= Collected material =

>> Begin

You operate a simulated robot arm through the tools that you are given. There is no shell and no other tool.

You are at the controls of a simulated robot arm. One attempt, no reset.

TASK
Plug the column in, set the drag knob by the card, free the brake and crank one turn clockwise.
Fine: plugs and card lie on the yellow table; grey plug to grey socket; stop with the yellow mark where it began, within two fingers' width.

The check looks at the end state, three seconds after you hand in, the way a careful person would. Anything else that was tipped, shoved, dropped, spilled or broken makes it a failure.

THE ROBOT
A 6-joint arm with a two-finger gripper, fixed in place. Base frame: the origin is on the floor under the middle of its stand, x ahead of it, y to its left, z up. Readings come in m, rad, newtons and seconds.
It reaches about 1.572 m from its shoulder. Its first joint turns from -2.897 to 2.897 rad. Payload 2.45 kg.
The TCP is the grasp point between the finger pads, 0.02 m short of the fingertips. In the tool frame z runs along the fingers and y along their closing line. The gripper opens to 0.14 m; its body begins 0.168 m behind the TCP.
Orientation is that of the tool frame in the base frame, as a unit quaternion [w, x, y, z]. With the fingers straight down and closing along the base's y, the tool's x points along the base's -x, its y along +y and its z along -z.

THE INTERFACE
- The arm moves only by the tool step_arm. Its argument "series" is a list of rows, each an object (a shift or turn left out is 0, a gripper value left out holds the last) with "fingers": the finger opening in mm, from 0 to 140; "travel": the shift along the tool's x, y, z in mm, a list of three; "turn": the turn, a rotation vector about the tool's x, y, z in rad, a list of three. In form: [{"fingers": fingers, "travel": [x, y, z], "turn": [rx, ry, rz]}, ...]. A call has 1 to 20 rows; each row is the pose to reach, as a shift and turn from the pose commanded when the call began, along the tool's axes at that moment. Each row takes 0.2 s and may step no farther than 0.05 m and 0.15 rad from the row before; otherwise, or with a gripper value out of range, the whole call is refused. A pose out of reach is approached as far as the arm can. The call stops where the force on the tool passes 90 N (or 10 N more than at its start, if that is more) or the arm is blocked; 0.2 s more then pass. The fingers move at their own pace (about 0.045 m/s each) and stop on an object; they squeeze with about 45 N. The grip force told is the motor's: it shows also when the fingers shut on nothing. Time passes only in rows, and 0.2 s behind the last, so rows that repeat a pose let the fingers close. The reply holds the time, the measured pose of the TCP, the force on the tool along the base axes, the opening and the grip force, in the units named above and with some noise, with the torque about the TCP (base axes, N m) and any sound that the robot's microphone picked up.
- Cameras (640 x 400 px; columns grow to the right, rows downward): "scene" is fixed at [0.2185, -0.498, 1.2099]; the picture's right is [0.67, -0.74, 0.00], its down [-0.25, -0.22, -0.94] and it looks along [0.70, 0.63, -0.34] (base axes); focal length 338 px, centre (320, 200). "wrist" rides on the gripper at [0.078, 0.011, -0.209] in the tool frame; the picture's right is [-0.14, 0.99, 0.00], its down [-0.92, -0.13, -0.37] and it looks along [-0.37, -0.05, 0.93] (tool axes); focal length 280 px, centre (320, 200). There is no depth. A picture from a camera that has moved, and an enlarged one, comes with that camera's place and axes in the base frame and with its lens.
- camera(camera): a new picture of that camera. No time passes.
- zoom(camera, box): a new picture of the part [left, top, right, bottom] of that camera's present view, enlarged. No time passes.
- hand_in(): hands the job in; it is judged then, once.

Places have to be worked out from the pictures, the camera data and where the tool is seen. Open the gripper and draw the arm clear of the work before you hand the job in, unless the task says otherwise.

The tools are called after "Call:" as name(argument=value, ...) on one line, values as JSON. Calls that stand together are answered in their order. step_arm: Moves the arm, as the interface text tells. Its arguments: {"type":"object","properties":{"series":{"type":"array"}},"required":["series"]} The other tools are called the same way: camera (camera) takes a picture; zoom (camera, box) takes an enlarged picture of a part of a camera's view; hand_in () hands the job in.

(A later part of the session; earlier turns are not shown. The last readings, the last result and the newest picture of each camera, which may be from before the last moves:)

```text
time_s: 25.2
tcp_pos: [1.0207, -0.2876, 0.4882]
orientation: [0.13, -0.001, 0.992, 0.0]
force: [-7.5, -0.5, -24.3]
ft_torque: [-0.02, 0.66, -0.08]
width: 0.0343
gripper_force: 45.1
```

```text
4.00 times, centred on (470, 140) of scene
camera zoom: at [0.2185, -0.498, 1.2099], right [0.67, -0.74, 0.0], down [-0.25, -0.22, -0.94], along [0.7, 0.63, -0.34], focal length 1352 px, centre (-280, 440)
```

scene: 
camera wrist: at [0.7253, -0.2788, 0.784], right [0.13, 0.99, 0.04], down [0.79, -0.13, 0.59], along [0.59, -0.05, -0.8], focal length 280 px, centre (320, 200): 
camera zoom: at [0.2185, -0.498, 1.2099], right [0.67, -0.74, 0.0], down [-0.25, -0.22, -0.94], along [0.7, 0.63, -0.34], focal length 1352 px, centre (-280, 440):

>> End

= Work to complete =
Extend the provided text, starting right after its last sentence.

= Provided text =
>> Begin

About the Hyperdiamond

The Monster

The Hyperdiamond

The beauty of our Universe is highly related to what mathematicians call symmetry. A structure is symmetric when it is possible to find a function that maps the structure unto itself.

A simple example is mirror-symmetry. In this case the structure looks the same when it is reflected in a mirror. Another example is rotational symmetry. The structure returns when it is rotated.

The symmetries can be combined to create more complex symmetries. For more than a century mathematicians are trying to create a periodic table of elements of all the possible symmetries called symmetry groups.

The “classification theorem” of such groups, also known as the “enormous theorem” (requiring over 15,000 pages to “prove”), states that the periodic table can be classified completely into 5 groups.

In two dimensions the symmetry-group contains 17 types of symmetrical transformations. All of them are visible around the walls of the Alhambra.

One of the five groups is made up of exceptions to the regularity of the others. These exceptional sub-groups are known as sporadic groups.

Attention has long been focused on these 26 exceptional sporadic groups. The largest of these, incorporating 20 of the others, has been named the Monster — the most exceptional finite symmetry group in mathematics.

bolletjes

Packing spheres

It is a giant (hyper)Diamond in 196,884 dimensions composed of more elements than there are supposedly to be elementary particles in the universe (approx. 8 x 10**53).

The Monster is something special but what makes the Monster spectacular is that it showed a strange connection (called Moonshine) with a very different part of Mathematics called Number Theory.

Recently I read a book about this subject by Mark Ronan called Symmetry and the Monster.

Kissing-3d

The maximum of 12 spheres can be packed in the 3rd dimension

Mathematics and especially Number- and Group theory are very hard to understand even for mathematicians. It is a very special specialization.

Number Theory was one of the most important issues in the Mystical Schools of the Old Scientists.

>> End

= Exercise output =
Pythagorus and of course the mystics in the East were very interested in the patterns behind the Beauty of the Universe. Number was the unifying concept necessary for understanding everything from planetary motion to musical harmony.

They believed the Universe was based on integer numbers (1,2,3,..) and the Monster shows that this could be the case.

One of the magic numbers that would have exited Pythagoras is 24. It is a magic number because the sum of the square-roots of all the numbers 1 to 24 is equal to the square of 70.

The sequence of 1 to 24 is part of a 26-dimensional Lorenz-space that is highly connected to the monster and moonshine. A Lorenz-space is an extension of the space Einstein used called Minskowski space. This space connects space with time. The Monster suggests that we could live in a space of 24 dimensions instead of 3.
24-cell

The kissing number in 4 dimensions is 24. The cells can be connected to the 24d hyperdiamond.

The interpretation of all this in normal language can be found by the relationship of the Monster to a special surface called the Leech Lattice. The Leech Lattice is created when we package spheres.

The Leech Lattice has the highest Kissing Number. This number is 12 in 3 dimensions. In the third dimensions we are able to package spheres that touch other spheres at 12 places.

The Monster connected by Moonshine to Physics (String Theory) shows that our Universe consists of an enormous amount of Bubbles called Quantum Foam. We live in the Universe where the bubbles are touching with the highest kissing number possible.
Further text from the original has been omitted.